Sint-Laurentius

In het begin van de jaren 1870 waren verscheidene Veltemse muzikanten bij een fanfare in het naburige Erps aangesloten. Tijdens de winter van 1872-1873 wilden zij ook in Veltem een fanfare oprichten. De maatschappij kreeg de naam van de Veltemse patroonheilige en op 11 februari 1873 ondertekenden de stichters van Fanfare Sint-Laurentius het reglement, dat nog steeds bewaard wordt. Het eerste vaandel van de fanfare kwam van een Leuvense kegelvereniging die men ontbonden had, de eerste voorzitter was de burgemeester van Veltem en de eerste dirigent kwam als herbergier aan de kost. Decennia lang plaatste de fanfaremaatschappij de meiboom te Veltem en zij verzorgde jaarlijks een muziekconcert én een toneelopvoering in zaal Sint-Elooi, het latere Brouwershof aan de Overstraat. Op het einde van de 19de eeuw kenden ook de uitstappen - bv. in 1883 naar Blankenberge - een groot succes. Muzikaal ging het de fanfare alleszins voor de wind: in 1908 behaalde ze op een internationaal muziektornooi te Anderlecht een eerste prijs. Bij het uitbreken van de Eerste Wereldoorlog werden alle activiteiten stilgelegd.

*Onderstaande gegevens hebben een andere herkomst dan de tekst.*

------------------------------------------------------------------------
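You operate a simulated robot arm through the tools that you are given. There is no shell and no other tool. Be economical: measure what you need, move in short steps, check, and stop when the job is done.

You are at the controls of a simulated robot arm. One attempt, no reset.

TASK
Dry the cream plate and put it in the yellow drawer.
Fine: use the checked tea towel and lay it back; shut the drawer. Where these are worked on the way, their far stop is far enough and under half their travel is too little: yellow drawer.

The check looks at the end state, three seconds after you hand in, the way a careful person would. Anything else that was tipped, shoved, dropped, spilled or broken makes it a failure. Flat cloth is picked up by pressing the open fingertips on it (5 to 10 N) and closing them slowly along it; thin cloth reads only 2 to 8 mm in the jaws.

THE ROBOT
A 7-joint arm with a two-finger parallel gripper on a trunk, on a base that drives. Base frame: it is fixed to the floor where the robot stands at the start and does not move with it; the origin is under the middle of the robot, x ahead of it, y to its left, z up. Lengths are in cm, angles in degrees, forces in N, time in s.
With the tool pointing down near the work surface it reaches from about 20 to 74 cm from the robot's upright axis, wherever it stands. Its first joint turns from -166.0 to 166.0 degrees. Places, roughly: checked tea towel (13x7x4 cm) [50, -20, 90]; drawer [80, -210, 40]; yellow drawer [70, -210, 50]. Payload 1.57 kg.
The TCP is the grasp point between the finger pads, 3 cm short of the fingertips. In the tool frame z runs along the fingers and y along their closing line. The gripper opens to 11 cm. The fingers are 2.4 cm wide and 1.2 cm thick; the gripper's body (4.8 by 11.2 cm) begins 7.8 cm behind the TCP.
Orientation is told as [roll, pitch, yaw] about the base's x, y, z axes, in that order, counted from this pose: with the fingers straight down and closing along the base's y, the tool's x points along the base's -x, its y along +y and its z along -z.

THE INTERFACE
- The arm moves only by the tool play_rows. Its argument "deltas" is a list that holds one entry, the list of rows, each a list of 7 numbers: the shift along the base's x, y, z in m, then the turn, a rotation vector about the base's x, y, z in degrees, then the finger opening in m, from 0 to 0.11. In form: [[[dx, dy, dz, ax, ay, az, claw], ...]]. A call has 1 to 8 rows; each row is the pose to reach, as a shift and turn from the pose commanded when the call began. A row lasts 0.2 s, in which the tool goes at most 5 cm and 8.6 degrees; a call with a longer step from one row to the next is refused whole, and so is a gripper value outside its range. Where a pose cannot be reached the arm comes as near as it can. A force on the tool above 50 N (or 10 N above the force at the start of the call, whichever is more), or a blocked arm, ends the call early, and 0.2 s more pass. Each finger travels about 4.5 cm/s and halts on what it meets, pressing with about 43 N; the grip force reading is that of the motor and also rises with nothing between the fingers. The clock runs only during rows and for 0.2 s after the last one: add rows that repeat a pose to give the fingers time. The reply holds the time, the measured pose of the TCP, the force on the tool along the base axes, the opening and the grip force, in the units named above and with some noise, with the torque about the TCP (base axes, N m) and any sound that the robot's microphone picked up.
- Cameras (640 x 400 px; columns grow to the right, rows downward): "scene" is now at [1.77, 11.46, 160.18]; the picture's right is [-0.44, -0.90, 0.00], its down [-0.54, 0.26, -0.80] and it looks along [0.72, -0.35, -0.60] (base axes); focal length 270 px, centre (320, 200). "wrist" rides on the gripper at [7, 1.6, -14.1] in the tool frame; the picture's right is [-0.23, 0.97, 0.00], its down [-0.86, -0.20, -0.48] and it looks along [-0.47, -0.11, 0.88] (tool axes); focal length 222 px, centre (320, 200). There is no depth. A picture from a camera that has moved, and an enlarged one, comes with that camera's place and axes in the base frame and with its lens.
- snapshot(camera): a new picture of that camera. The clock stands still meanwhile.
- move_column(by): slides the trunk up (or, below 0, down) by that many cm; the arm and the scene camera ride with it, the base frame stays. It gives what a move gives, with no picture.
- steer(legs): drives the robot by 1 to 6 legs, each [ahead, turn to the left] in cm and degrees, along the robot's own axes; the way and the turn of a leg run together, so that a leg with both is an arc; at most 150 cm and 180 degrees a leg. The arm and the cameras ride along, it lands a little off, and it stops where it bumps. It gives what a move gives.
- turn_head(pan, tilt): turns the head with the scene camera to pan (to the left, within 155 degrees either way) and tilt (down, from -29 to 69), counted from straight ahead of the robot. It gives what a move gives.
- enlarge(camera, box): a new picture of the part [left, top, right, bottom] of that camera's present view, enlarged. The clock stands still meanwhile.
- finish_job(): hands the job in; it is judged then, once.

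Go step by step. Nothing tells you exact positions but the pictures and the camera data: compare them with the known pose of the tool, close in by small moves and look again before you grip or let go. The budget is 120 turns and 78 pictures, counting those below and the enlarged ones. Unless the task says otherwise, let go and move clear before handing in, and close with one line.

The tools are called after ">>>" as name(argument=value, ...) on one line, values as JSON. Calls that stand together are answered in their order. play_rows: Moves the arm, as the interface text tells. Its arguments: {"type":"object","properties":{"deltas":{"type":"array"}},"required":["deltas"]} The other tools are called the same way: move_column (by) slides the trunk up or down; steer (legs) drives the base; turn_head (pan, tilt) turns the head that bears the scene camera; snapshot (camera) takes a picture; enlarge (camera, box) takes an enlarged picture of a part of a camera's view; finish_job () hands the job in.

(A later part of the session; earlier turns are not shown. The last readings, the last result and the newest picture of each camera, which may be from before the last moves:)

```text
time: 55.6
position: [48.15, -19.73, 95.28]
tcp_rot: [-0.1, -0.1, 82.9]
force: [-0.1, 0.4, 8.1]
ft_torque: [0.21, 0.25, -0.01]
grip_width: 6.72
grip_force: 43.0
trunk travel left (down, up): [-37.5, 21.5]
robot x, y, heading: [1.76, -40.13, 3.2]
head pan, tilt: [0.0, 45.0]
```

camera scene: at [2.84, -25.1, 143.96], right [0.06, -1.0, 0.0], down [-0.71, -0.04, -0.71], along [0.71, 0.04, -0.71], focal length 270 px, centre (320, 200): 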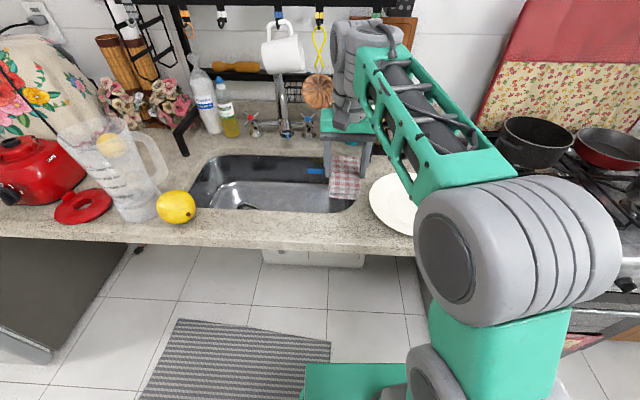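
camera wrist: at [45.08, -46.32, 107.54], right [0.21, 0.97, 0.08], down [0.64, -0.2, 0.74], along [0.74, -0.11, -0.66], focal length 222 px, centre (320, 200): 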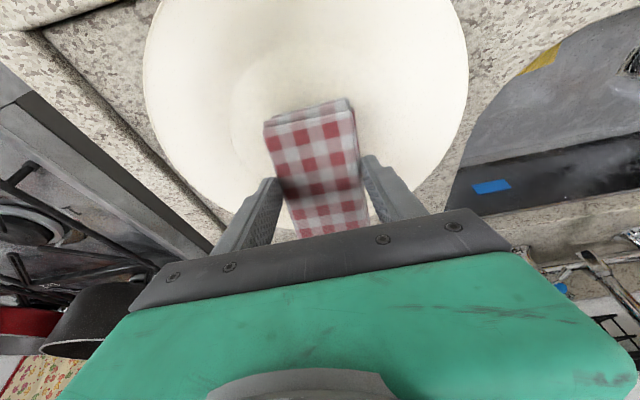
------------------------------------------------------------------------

Toen in 1914 Duitse soldaten het splinternieuwe vaandel van Fanfare Sint-Laurentius opeisten, hield Frans De Backer, smid, herbergier en lokaalhouder, een verkenningspeloton op afstand … met een hamer. Om moeilijkheden te vermijden trokken de Duitsers zonder vaandel verder. Twee jaar na de viering van haar 50-jarige bestaan verkreeg Fanfare Sint-Laurentius in 1925 officieel de eretitel 'koninklijk'. In 1929 kocht de maatschappij een koperen plaat om het vaandel te vervangen wanneer men bij slecht weer buitenkwam. Na de Duitse invallen in mei 1940 verdwenen veel muziekinstrumenten, en andere werden vernield. Ook de massief koperen leeuw die op de stok van het vaandel prijkte, overleefde de Tweede Wereldoorlog niet. Ongeveer 40 jaar lang - met een onderbreking omwille van de oorlog - dirigeerde Jozef Hiroux Koninklijke Fanfare Sint-Laurentius. De naoorlogse jaren waren succesrijk: het aantal muzikanten liep op tot 62, er volgden ongeveer 30 leerlingen muziekles, en er waren tot 128 niet-spelende leden bij de maatschappij aangesloten.

In 1954 vond een memorabele eendaagse muziekreis naar Luxemburg plaats. Om te beginnen vertrokken de bussen veel te laat, zodat het voorziene concert gemist werd. Gelukkig kon de fanfare later dan gepland toch nog een deuntje spelen. Tijdens de terugreis liep het echter weer mis. De bussen waren zo versleten dat de ene na de andere onderweg de geest gaf. De laatste muzikanten arriveerden in Veltem … 's anderendaags om 10 uur.

De Veltemse fanfare oogstte muzikaal veel succes: het wegkapen van de 3de plaats op het nationaal kampioenschap te Knokke in 1964 is slechts één voorbeeld. Na de viering van het 100-jarige bestaan in 1973 onderging de eeuweling een verjongingskuur: in die periode ontstond onder de bezielende leiding van secretaris Richard Van Roey een jeugdorkest van een 25-tal jonge musici in spe. Om uiteenlopende redenen haakten de meesten echter vlug af.

Het dirigeerstokje werd in 1978 overgenomen door François De Backer. Hij nam die taak enthousiast op zich, misschien ook omdat zijn overgrootvader een van de stichters van de fanfare was én omdat hij zijn eerste stappen in de muziek bij Sint-Laurentius zette. François De Backer hervormde de muziekvereniging tot een brassband. In 1981 verhuisde de brassband naar het nieuwe lokaal achter café ’t Rozenhof onder de kerktoren van Veltem. Een jaar later kwam de fusie met Koninklijke Fanfare De Eendracht uit Everberg tot stand.